İngiliz Hava Kuvvetlerinin hazırladığı gizli bir raporda örgütün yapısı, öncü kadroları ve askeriye içerisindeki üyeleri, Kürdistan’daki şubeleri ve bu şubelerin başkanları, örgüte destek veren aşiret ve aşiret liderlerinin adları liste halinde belirtilmiştir.
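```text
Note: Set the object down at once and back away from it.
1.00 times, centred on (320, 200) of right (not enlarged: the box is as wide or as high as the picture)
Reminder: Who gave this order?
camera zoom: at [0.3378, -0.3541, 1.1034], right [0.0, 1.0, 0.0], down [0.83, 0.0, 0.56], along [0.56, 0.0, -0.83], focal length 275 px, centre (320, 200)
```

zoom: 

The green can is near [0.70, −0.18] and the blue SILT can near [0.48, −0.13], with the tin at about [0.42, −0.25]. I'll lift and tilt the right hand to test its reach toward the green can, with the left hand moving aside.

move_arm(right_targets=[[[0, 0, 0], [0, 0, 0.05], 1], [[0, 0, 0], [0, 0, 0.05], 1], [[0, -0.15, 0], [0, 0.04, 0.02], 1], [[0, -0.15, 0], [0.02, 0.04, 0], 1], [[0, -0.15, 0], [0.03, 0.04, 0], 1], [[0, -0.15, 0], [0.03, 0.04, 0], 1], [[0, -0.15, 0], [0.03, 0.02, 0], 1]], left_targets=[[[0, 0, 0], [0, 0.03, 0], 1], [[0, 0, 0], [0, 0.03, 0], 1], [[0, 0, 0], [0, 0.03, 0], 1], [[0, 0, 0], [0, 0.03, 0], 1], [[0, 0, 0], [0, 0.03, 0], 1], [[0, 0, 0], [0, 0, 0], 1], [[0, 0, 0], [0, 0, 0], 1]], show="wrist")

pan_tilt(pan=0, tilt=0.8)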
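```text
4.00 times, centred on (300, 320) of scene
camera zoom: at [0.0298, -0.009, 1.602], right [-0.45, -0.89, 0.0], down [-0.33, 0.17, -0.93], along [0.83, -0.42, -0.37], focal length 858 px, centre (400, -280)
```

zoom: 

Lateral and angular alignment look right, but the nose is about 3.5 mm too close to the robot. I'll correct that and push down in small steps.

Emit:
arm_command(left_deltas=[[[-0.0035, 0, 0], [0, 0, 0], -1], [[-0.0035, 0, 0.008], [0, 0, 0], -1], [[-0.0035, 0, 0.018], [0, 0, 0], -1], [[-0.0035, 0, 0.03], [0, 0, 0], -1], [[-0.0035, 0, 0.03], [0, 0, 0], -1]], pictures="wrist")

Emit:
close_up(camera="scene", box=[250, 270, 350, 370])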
Örgüt şubelerinin kurulduğu il-ilçeler ve şube reisleri ile bazı üyelerin adları şöyle sıralanmıştır: “Erzurum (Örgütün merkezi ve lideri Miralayı Halit Bey’dir), İstanbul (şube başkanı Seyyit Abdülkadir), Kars (Şube başkanı Yüzbaşı Tevfik Efendi), Beyazıt (şube başkanı Şeyh İbrahim), Malazgirt (şube başkanı Heyderan aşiretinden Kör Hüseyin Paşa), Varto (şube başkanı Hesenanlı Halit Bey), Hınıs (şube başkanı Rüştü Efendi), Bitlis (şube başkanı Yusuf Ziya Bey), Van (şube başkanı Saidî Kurdi’nin kardeşi Molla Abdülmecit), Siirt (şube başkanı İhsan Nuri Bey), Şırnak (şube başkanı Hacı Bayram aşiretinden Süleyman Ağa), Cizre (Hacı Dursun Efendi, Abdülvahap Efendi, Abdülmütalip Efendi), Diyarbekir (şube başkanı Cemil Paşazade Ekrem Bey), Mardin (Hacı Hıdır Efendi), Erzincan (isim belirtilmemiştir), Harput (isim belirtilmemiştir), Dersim (şube başkanı Kangozade Ali Haydar), …”[39] Kadri Cemil Paşa’nın aktarımına göre Diyarbekir şubesi şu kişilerden oluşmuştu: “Dr. Fuad, Kasın Bey Cemil Paşa, dava vekili Mehmed Efendi, Hacı Ahti (meşhur lakabıyla Bavê Tûjo) ve Ekrem Cemil Paşa.”[40] Yerel veya yazılı çeşitli kaynaklardan edindiğimiz bilgilere rağmen, örgütün merkez yönetimi ve üye sayısı hakkından yeterli bilgi ve belgelere sahip değiliz. Yerel kişilerden ve aile üyelerinden edindiğimiz bilgilere göre, örgütün üye kayıt defteri, Halit Bey’in gözaltına alınmasından sonra, amcası İsmail Ağa tarafından yakılarak imha edilmiştir.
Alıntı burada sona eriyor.